The kind of historical drama that cannot miss. Elizabeth has a wonderful screenplay that is both authentic and yet laden with dialogue most actors would die for. Its Australian content is significant with Cate Blanchett and Geoffrey Rush outstanding. Watch for a pre-James Bond Daniel Craig as an assassin priest.
When the English language is written and spoken properly it really is something special; even when it is translated, as in this case, from a play written by a Frenchman. Oh, well. Like most of my favourite pictures, Becket is rich in memorable dialogue and superb acting. Historically, it loses a bit, but as sheer entertainment it is a delight.
Some of the set pieces in Spartacus are breath-taking. I especially liked the main battle between the slaves and the Roman legions advancing in squared formation. Script-wise, Peter Ustinov and Charles Laughton get the best lines, but Dalton Trumbo’s sensational writing was no doubt appreciated by the whole cast. A classic epic, spoiled only by the superfluous romance between Spartacus and Varinia.
Richard Harris really does have a ‘presence’ on the screen, not unlike Lee Marvin. When either actor is in a scene our gaze seems to gravitate towards them almost in a magnetic fashion. I included Cromwell in my list because of the performance of Harris and that of Alec Guinness who plays King Charles I, and looks more like Charles than Charles did. The critics did not like the movie by the way. I did.
If ever a man walked a tightrope between the devil and the deep blue sea it was England’s Chancellor Sir Thomas More during the reign of King Henry VIII, and he did so for seven nerve-racking years! Paul Scofield is More in this excellent period drama and fully deserved his Best Actor Oscar. The screenplay showcases the English language in all its glory.
This is the true story of Solomon Northup, a free black man from New York State who is kidnapped pre-Civil War and taken south as a slave where he languishes for twelve horrendous years. If Sir Thomas More walked a tightrope with King Henry, Solomon Northup walked one with every white he came in contact with, male or female. A frightening tale.
A scintillating screenplay provides ample opportunity for the likes of Peter O’Toole, Katharine Hepburn, Anthony Hopkins, Timothy Dalton and John Castle to demonstrate their thespian skills, which they all do by chewing up every piece of scenery in sight. There is an awful lot of yelling in this movie, but it is usually entertaining yelling that has a point. Some great one-liners.
Keira Knightley plays the title role; Georgiana Spencer, Duchess of Devonshire, in this beautifully presented slice of English history. The ever versatile Ralph Fiennes plays her husband and he does it brilliantly. The lifestyle of the landed gentry of the 1770s, particularly their curious approach to lovers, marriage and family will raise eyebrows.

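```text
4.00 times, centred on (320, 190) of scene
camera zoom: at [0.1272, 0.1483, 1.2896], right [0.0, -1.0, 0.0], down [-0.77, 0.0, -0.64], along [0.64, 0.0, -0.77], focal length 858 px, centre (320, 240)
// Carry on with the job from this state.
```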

Just when we thought the love life of King Henry VIII had been done to death, up pops a look at it from another perspective. No doubt there are historians who knew of Anne Boleyn’s sister, but I certainly was not one of them, so Mary Boleyn took me completely by surprise. More tightrope walking – this time it’s the turn of the ladies.
Salem, Massachusetts was not the place to be in 1692. A single accusation of witchcraft quickly grew into an epidemic of accusations that led to the deaths of several unfortunates. Daniel Day-Lewis and Paul Scofield are always good, but Winona Ryder as Abigail Williams, the primary ‘accuser’ seems out of her depth here. The subject matter has always been intriguing, however.